All that happened with Matthew is that his coping mechanisms failed. We all employ coping mechanisms. Living in this world requires a complex, staggering web of them. Matthew entered a profession where he needed extra psychological protection from aggressive callousness and resentment. Above that, he needed psychological shelter from the knowledge that billions of people who are just as capable and deserving as he, live every day in miserable, fatal poverty. Capitalism gave him extraordinary material comfort, but that was just one link in the chain of comforts he needed to sustain himself. Nothing in this world is given for free...try to wrap your mind around how many coping mechanisms we all need to deal with that. Simple love and human affection - not free.

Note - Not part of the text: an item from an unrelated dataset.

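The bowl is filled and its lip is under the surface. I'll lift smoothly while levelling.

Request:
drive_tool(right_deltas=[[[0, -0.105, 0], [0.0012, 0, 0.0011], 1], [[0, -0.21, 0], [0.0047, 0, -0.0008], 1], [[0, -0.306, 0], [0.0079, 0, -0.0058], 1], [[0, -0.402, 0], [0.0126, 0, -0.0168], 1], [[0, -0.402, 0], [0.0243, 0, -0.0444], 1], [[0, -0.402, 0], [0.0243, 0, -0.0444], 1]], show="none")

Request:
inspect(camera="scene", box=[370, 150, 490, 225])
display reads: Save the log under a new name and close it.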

They must be bought, and won, then re-won again. What other coping mechanisms did Matthew employ? Three-martini lunches? Adrenaline highs? God? An hour of music each day, followed by an hour of programmed communal laughter (or sitcoms, as we call them)? Did he buy lots of touch - massages, prostitutes, lovers? Maybe his morality precluded some of those outlets. Each one of us is a fascinating study in survival...the things we will or won't do, to get what we need.
And let's not forget the two very greatest coping mechanisms...rationalization and denial. I didn't get love today, or i treated someone badly, but it's okay...others are worse off, there's always tomorrow, blah blah blah.
Most of us only barely get what we need. You can see it in our faces and deeds. We hurt each other. We hurt ourselves. And we keep on. Mostly, we keep on because we must.
We keep on...but not all of us.
In some, the balance snaps. Coping mechanisms fail (suicide, nervous breakdown, "mental illness"), or our mechanisms sometimes overwhelm us (cirrhosis, overdoses, a bullet in the head from jealous lover or wronged bookie).
I write about Matthew today because, lo these years later, i understand him more intimately than i ever could have then.
I understand his breakdown.
I understand it, from the inside.
I know what it means to witness your coping mechanisms deteriorate. In seeking to understand human suffering, i've intentionally broken down so many of the walls we protect ourselves with. In doing so, i've laid myself open to feeling more directly all of the sadness and anger and pain that surrounds us. On top of that, i'm dealing with the loneliness of a lifetime's accumulation of being unloved or poorly-loved...something we all experience in this society. How many days in your life did you receive as much unconditional love as you could want? How many nights did you fall asleep knowing that, no matter what happened, you were going to be loved and held tomorrow?
I've become so sensitive to any kind of aggression, there are even times when i don't have the strength to bring myself to this computer to write...too wounded to open myself to the pain of this life, and the weight of fighting for humanity's soul. It's not so hard to imagine never again having the aggression required to enter into this world of ours. I know what it means to avoid human contact...to be in a place where even "friendly" voices are demons to be shunned.
These vulnerabilities, i feel them in the very bowels of my physical being...a sickened stomach, a hurting head.
I know Matthew, for i am becoming him.
Whether i am able to pull myself back from my own destruction, by force of will (or with the right kind of love from the outside)...isn't really the point.
The point is understanding what we've come to, as a society.
It's not about me.
It's not about Matthew.
It's about finding a voice inside you, and lifting it up. A voice to say "no". No, this is not the life we have to live. We can live in whatever world we choose. We are humans. Humans, on a planet dominated by...humans.
Whatever way we choose to live, we can.
Each and every one of us is on Matthew's path. Whether or not you or i go where he led, is a matter of chance.
Whether or not we expose our children to Matthew's path, is entirely up to us.